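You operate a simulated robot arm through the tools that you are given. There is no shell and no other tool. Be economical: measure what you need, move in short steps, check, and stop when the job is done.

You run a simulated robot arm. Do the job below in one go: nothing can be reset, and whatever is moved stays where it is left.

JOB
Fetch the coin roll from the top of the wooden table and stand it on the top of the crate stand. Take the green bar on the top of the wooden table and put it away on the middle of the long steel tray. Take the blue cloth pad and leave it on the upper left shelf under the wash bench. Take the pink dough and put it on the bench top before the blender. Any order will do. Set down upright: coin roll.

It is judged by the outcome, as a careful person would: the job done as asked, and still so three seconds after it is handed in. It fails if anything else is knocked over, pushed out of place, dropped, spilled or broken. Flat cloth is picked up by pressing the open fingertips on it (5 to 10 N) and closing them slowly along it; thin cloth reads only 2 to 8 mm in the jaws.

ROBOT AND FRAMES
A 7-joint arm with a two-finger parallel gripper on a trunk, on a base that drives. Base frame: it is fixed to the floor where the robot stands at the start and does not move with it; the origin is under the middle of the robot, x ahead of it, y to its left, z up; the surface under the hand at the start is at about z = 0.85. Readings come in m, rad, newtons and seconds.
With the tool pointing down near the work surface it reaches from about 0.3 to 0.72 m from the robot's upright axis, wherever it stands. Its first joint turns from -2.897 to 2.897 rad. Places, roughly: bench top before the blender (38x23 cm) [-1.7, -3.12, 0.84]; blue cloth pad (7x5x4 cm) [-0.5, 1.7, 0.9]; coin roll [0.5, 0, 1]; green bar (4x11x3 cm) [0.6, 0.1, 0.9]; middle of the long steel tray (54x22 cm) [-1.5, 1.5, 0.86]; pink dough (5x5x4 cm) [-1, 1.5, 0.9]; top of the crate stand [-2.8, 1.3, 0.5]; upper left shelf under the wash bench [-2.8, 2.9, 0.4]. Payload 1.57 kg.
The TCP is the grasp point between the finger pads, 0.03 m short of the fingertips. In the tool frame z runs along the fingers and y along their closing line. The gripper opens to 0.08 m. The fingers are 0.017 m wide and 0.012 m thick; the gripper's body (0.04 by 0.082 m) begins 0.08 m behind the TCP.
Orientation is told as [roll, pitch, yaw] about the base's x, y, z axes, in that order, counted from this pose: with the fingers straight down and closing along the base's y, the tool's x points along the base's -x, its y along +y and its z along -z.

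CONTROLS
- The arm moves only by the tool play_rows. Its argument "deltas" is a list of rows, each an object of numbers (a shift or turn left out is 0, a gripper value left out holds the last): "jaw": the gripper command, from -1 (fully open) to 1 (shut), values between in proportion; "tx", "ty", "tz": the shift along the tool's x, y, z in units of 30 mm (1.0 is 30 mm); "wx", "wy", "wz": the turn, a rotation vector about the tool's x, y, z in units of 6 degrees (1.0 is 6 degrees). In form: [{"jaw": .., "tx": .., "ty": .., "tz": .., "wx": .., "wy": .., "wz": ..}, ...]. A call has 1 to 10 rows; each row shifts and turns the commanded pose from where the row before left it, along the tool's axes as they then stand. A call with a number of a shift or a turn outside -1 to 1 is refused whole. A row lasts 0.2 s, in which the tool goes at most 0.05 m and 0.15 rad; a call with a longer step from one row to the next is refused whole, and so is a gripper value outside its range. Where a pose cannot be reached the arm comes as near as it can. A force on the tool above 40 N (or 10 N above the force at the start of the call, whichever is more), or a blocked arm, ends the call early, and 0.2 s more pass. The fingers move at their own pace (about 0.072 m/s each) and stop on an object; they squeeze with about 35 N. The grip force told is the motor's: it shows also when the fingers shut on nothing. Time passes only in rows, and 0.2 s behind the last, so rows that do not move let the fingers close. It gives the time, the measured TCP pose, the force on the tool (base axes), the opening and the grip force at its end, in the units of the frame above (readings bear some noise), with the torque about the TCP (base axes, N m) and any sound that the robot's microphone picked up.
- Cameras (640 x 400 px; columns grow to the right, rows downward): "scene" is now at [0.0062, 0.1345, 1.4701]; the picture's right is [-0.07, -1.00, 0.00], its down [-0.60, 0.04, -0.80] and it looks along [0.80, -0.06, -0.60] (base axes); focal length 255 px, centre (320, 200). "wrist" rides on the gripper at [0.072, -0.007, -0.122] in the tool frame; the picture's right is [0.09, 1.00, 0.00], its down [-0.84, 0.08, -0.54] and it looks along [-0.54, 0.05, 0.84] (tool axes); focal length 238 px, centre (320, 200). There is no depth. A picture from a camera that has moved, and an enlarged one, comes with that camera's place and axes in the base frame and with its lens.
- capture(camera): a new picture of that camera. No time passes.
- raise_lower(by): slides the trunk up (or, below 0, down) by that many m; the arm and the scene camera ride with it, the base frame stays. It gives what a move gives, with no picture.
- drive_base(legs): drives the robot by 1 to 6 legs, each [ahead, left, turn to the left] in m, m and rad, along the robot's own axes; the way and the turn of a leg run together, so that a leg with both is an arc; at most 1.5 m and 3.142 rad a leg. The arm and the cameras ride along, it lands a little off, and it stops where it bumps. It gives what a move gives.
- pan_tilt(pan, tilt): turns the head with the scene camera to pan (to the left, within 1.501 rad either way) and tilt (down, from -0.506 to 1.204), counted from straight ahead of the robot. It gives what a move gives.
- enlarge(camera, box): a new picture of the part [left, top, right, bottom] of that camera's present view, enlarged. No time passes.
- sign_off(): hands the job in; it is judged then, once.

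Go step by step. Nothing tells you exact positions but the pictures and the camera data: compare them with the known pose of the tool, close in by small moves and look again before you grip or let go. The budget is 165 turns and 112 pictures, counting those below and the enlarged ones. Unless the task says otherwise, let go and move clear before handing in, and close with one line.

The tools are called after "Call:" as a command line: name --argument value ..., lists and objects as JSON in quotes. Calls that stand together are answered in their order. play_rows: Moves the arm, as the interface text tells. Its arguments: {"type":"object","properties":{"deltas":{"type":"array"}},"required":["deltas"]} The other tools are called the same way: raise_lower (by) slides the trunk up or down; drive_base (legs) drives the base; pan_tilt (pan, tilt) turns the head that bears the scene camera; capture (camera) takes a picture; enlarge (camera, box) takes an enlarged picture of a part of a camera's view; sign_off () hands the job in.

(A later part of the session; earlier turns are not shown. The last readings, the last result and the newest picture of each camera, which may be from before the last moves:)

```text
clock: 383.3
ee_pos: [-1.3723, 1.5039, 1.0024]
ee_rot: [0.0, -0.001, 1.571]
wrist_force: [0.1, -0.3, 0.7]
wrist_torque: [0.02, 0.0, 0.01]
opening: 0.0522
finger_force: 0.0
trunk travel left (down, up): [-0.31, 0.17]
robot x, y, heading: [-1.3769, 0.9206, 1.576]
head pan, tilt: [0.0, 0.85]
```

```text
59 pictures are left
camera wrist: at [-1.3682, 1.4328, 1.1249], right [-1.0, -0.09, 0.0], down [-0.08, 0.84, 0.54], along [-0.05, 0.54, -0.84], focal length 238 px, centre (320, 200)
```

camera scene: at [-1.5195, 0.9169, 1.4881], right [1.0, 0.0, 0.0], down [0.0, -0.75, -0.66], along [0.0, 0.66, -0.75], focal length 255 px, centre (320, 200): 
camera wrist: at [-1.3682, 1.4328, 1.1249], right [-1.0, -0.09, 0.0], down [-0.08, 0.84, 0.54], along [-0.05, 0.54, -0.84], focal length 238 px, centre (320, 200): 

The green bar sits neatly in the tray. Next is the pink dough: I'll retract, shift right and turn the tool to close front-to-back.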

※

Extract exactly the run of lines beginning at the line with "- drive_base(legs): drives" and ending at the line with "The tools are", including both ends and nothing beyond them. Use a numbered list and skip empty lines.

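1. - drive_base(legs): drives the robot by 1 to 6 legs, each [ahead, left, turn to the left] in m, m and rad, along the robot's own axes; the way and the turn of a leg run together, so that a leg with both is an arc; at most 1.5 m and 3.142 rad a leg. The arm and the cameras ride along, it lands a little off, and it stops where it bumps. It gives what a move gives.
2. - pan_tilt(pan, tilt): turns the head with the scene camera to pan (to the left, within 1.501 rad either way) and tilt (down, from -0.506 to 1.204), counted from straight ahead of the robot. It gives what a move gives.
3. - enlarge(camera, box): a new picture of the part [left, top, right, bottom] of that camera's present view, enlarged. No time passes.
4. - sign_off(): hands the job in; it is judged then, once.
5. Go step by step. Nothing tells you exact positions but the pictures and the camera data: compare them with the known pose of the tool, close in by small moves and look again before you grip or let go. The budget is 165 turns and 112 pictures, counting those below and the enlarged ones. Unless the task says otherwise, let go and move clear before handing in, and close with one line.
6. The tools are called after "Call:" as a command line: name --argument value ..., lists and objects as JSON in quotes. Calls that stand together are answered in their order. play_rows: Moves the arm, as the interface text tells. Its arguments: {"type":"object","properties":{"deltas":{"type":"array"}},"required":["deltas"]} The other tools are called the same way: raise_lower (by) slides the trunk up or down; drive_base (legs) drives the base; pan_tilt (pan, tilt) turns the head that bears the scene camera; capture (camera) takes a picture; enlarge (camera, box) takes an enlarged picture of a part of a camera's view; sign_off () hands the job in.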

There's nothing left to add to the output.